Land training

When everything came crashing down around farmers Louise O’Neill and her husband Warren, the only way was up. Now she helps others on the land maintain their fitness – mentally, physically and emotionally.
BY ANNA FLANDERS
COMMUNICATIONS & PR, VEGETABLESWA
Louise O’Neil is Farm Life Fitness. She is a health and wellness professional who specialises in farm-based families. As a farm-based agricultural professional in Denmark, she understands the day-to-day issues and challenges of living in rural areas. Yet through her own experience, she also understands the importance of exercise, mental wellbeing and working with someone who knows the unique demands of livng on a working farm.

Our story...

“Everything came to the forefront for us when we were a month off having our first baby about 10 years ago. It was during seeding, but it just wasn’t one thing that was the catalyst. We had been fighting our demons for a while. Warren was ‘work, work, work’, like he’s always been, and he didn’t know how to stop to break that cycle; we were enduring the financial stress that every farmer goes through; we weren’t living on our farm, but renting another, which added time and more pressure; and I was mentally and emotionally drained with my first pregnancy. I was ill 24 hours a day, 7 days a week. It didn’t stop until the day my child was born. I couldn’t comprehend how to put one foot in front of the other or even get out of bed. And I took that out on Warren.

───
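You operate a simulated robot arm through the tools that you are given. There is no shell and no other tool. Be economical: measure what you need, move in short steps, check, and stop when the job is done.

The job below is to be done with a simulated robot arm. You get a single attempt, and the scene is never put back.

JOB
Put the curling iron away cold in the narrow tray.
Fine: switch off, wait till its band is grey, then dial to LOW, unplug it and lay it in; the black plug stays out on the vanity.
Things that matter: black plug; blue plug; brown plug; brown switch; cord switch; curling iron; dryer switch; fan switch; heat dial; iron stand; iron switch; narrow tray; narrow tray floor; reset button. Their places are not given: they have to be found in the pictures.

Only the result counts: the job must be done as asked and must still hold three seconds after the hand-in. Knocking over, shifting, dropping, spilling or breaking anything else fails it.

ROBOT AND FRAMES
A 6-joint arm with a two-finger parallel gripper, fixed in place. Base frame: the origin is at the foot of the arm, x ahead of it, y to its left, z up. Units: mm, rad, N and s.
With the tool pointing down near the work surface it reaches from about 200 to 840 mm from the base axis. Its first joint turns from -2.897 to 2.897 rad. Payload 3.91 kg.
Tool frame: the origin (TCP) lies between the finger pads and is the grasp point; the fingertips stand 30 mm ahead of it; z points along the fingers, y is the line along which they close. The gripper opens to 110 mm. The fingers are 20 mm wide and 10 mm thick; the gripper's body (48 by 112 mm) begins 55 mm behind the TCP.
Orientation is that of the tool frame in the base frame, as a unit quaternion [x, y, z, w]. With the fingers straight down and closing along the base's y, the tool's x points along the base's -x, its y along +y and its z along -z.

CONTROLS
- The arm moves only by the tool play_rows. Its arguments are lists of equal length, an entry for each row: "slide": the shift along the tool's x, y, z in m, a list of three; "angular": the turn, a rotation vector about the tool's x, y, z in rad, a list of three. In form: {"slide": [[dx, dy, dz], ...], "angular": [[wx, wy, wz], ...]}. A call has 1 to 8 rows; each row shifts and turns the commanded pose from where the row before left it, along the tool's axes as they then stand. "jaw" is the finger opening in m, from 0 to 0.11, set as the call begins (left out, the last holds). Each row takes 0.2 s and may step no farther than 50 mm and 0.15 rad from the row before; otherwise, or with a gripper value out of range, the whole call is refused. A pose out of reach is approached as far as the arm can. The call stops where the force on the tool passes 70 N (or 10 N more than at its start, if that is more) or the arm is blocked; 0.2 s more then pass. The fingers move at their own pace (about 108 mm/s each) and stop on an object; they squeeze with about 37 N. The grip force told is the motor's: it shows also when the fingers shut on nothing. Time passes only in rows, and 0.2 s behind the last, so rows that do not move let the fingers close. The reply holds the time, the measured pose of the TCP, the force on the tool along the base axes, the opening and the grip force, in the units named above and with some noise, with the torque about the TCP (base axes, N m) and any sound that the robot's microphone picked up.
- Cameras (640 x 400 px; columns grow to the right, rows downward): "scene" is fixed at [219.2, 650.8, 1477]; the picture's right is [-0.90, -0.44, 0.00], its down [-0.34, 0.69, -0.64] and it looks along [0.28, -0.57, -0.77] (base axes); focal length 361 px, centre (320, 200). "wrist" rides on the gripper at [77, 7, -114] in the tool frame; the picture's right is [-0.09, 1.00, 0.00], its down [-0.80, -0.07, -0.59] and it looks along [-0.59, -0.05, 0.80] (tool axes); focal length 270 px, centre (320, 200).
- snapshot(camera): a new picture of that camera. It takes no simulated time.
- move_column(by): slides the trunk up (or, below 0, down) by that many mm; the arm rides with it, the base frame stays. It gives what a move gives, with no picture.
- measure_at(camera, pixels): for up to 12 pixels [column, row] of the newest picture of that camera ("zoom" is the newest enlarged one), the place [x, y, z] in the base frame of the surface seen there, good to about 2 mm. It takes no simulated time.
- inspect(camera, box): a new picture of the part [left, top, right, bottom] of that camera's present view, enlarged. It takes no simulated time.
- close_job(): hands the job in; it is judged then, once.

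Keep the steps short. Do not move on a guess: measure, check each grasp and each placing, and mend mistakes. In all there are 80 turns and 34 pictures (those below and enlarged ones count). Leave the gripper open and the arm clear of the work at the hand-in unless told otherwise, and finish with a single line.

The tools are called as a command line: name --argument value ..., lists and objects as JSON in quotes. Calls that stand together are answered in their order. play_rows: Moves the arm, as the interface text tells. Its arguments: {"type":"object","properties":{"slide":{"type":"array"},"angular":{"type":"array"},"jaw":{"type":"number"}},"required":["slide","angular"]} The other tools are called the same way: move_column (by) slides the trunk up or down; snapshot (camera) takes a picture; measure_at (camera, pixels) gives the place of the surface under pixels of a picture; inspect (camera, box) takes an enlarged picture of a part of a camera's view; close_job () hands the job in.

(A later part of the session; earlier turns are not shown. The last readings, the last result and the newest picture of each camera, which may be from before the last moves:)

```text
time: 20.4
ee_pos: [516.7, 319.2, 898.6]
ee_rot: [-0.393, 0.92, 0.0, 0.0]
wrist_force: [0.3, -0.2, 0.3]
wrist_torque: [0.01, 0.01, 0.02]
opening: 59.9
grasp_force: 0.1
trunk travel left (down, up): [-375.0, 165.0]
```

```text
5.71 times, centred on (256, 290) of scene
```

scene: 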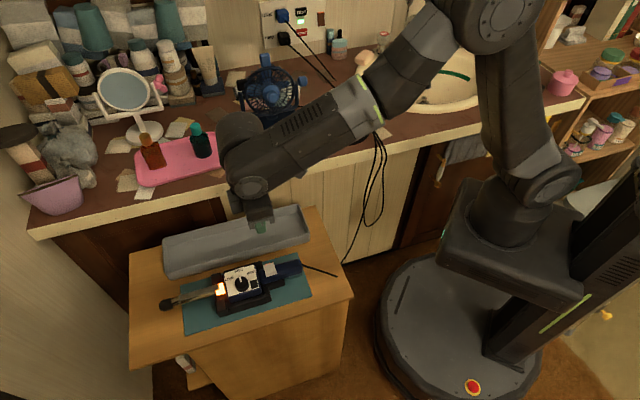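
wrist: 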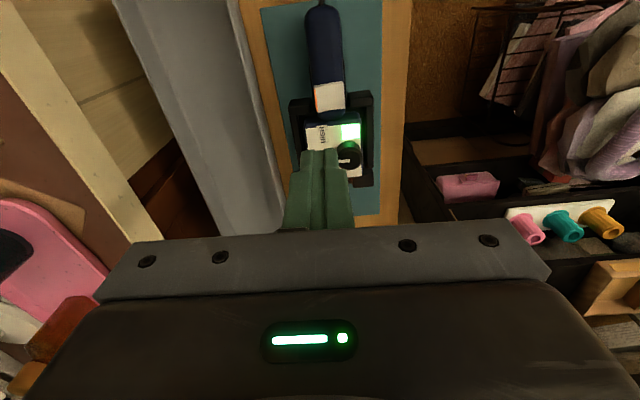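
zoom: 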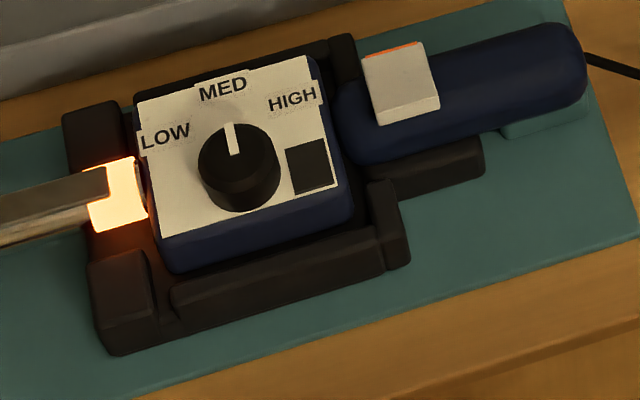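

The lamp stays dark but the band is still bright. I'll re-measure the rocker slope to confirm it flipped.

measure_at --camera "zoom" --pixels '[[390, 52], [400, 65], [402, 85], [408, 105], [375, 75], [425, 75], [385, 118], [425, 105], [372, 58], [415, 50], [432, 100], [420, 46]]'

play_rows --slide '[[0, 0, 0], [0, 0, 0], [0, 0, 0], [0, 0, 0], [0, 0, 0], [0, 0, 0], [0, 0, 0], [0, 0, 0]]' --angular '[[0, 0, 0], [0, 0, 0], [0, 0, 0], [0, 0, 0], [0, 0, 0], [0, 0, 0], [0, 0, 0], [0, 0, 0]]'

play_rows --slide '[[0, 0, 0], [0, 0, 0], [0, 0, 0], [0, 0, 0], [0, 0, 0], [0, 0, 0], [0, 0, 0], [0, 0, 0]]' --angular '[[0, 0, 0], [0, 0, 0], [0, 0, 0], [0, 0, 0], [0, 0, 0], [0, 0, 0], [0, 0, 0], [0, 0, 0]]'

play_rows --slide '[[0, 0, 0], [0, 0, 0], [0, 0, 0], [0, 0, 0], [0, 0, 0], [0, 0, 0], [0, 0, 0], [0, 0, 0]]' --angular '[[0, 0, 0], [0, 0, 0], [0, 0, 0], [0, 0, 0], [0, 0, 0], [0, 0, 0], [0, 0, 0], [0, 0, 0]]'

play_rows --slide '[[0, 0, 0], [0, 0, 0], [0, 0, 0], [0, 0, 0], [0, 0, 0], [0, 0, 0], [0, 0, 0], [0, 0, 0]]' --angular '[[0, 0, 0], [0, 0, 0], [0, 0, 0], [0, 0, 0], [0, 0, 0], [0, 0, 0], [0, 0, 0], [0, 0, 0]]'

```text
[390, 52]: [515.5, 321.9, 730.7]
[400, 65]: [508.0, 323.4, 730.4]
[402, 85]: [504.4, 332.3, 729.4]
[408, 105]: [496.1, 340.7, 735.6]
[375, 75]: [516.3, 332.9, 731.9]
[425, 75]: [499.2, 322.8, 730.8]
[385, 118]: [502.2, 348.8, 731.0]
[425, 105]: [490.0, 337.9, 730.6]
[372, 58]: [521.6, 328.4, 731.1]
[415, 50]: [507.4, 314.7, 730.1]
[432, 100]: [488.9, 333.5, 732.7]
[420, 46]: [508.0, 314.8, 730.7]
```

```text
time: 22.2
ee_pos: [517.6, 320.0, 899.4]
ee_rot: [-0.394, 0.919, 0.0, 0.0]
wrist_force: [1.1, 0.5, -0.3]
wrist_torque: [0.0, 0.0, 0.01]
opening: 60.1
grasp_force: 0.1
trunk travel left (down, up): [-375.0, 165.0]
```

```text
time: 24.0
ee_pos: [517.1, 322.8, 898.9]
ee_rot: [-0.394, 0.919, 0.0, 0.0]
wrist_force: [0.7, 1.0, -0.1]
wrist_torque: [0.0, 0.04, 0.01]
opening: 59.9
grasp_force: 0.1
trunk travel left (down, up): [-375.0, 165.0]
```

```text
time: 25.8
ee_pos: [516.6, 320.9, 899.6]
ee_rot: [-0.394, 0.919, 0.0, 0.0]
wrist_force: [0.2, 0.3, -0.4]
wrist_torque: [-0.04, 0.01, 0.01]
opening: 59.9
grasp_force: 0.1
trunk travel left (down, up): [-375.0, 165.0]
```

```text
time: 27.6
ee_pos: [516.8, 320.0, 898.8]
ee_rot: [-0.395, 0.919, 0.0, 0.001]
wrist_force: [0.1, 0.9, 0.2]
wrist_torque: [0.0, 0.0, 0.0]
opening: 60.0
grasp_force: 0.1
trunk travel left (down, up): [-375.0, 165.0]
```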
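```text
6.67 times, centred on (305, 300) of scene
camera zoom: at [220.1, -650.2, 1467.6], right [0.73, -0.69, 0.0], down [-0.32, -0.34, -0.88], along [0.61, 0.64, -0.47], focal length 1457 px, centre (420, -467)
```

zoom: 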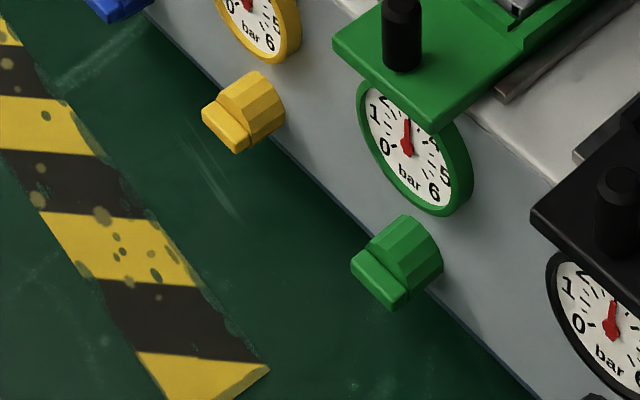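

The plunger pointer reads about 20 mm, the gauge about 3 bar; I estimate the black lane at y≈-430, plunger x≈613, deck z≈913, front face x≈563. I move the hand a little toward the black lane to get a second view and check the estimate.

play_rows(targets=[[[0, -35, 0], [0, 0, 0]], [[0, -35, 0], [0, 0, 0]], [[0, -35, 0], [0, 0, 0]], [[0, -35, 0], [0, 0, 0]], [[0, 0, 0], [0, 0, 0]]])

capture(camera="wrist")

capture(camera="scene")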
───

“Meanwhile, Warren was going through his own turmoil. We were so far apart. We were living together and were with each other all the time. How can you be so disconnected yet live together? One day Warren called me and said a piece of machinery had broken down. There was a part of me thinking how dare he ruin my time of self-pity and selfwallowing. And I knew there were going to be financial and time repercussions. However, there was something telling me to go to him. I took a thermos, handed him a cup of tea, then when I was handing him something to eat while I was looking into my bag, I realised he wasn’t taking the food.

“I looked up and saw he was crying. It wasn’t a deep, guttural cry. He didn’t have the energy for that. He just looked done in. He looked how I had felt for the past seven months. He said ‘I’m done Louisa, I’m done. I don’t know how to lift myself out of this big black hole I’ve found myself in’. When he told me that and when I saw he was that raw and beaten, I didn’t know what to say. He dropped to his knees. His shoulders dropped, his head hung and I could see tears. I dropped to the ground and cried, too. We cried because we felt lost, we cried because we didn’t know where to go or who to turn to, we cried because we were angry, embarrassed and scared.

“After a while – I honestly couldn’t say how long it was – we got up. We left the tractor where it was and went home. That was the turning point. That was when our defences went down because we had nothing left between us – workwise, personally and relationship-wise. We were never in danger of splitting up, but we had really drifted apart. So, we just picked ourselves up and stepby-step, slowly, we worked things out. We tried to seek help but that wasn’t as easy as it sounds. It was only a yearand-a-half ago that Warren checked himself into Perth Clinic and got a diagnosis of ADHD and anxiety. But that was after trying to get help with local doctors for several years. It’s an ongoing project, but we have come a long way.”

Image
Image
“ Escaping to a gym is rarely an option. What you need is a way to get fitter and stronger that works with your farming life.  ”
“I wanted to create a space where women like me can access practical health advice, wellness resources and exercise workouts designed with farm life in mind,” she says. “Escaping to a gym is rarely an option. What you need is a way to get fitter and stronger that works with your farming life.”

Louise has a sports therapy and psychology/counselling background. She has pulled together a team of likeminded professionals across exercise, counselling and pre- and postpregnancy exercise and wellness and pilates. Together they deliver an online exercise and wellness program tailored to individual needs and a live online group fitness class.

The movement classes are all about working with what you have got. There are no pieces of equipment to purchase, instead Louise is an advocate for using what you have on the farm, such as a water trough, machinery, firewood or even building materials laying around. The exercises are designed not only for fitness, but to help clients move safely and lift safely around the farm.

She says her goal is not only fitness, which also affects safety, but also happiness and productivity, too. Time and location are no barrier, instead clients are taught how to incorporate exercise and mental health strategies into their lives.

“Just because we choose to live [in the country] it doesn’t mean we should miss out on these types of services,” says Louise. “There is no other job that requires us to work 24 hours a day, seven days a week, and farming should not be one of them. We need to give back to ourselves.”